My Life Influence
A coach and an athlete have a very complex relationship which is made more complicated, and unique, when the coach is the athlete’s father. Being the coach’s daughter on a varsity swim team, I did not receive special treatment and I did not want to be perceived differently than other girls. As a member of a swimming family, the sport is with me twenty-four seven; whether on vacation or at home eating dinner, it is always a possible topic. Because of this unique relationship, my father and I have grown very close and he is a big influence on my decisions. The sport of swimming has had a significant impact on the development of my character mainly because of my coach’s influence and my father’s guidance.
Although I worked hard to become a better swimmer, my true motivation was to impress my father. Consequently my work ethic was solidified. Swimming has taught me time management. Other girls can skip practice because they have too much work to do, but because my father is the coach, I have learned to manage my time effectively. Immediately after school I sat down to work on homework because our swim practice ran from 7 P.M. to 10 P.M. and the possibility of absorbing new information was highly unlikely after a demanding practice. My day-to-day schedule forced me to stay organized and on track. Our coach had the same expectations for each girl on the team and drilled us on the importance of academic success and its correlation to our performance in the pool. He encouraged us to work hard in order to reach our full potential in the classroom and in the pool.
My senior year I was elected captain by the coaching staff and my teammates because they believed I was trustworthy and responsible. The team and my father relied on the captains to keep the team focused and motivated. As a captain I modeled my behavior after behaviors my father demonstrated. He had the ability to get his swimmers to push themselves beyond what they thought they were capable of, and as a result, they believed that anything was possible with hard work and determination.
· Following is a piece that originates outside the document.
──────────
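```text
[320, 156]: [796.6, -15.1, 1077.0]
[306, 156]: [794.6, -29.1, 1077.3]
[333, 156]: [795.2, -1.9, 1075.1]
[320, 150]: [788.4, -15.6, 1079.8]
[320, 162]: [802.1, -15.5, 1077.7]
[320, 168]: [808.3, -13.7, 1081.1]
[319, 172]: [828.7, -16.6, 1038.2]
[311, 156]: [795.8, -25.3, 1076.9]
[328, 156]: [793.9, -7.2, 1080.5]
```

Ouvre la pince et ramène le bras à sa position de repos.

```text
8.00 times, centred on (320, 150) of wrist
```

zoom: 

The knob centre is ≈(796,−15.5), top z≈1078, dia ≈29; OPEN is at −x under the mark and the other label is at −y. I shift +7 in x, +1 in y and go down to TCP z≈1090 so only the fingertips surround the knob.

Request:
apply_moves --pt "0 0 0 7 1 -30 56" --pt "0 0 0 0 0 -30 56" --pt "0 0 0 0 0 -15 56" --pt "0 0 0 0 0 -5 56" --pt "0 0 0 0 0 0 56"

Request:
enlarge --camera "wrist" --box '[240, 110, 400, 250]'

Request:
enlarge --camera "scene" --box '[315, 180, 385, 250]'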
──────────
He taught us to encourage each other and that one success can lead to another. We’ve learned to focus on always improving, and consequently, discovered new ways to approach weaknesses. No idea was ever dismissed as silly or irrelevant, and sometimes these new techniques proved to truly improve performance. I have matured and become a better leader because of my experiences as captain.
Swimming, under the guidance of my father, has enabled me to acquire the values and personal skills necessary for the demanding rigors of college and life on my own. I have learned to be organized and to use my time more effectively. I feel that my coach has taught me how to work for what I want which will help me to achieve my goals, but more importantly, my father has taught me the importance of helping others achieve their personal best.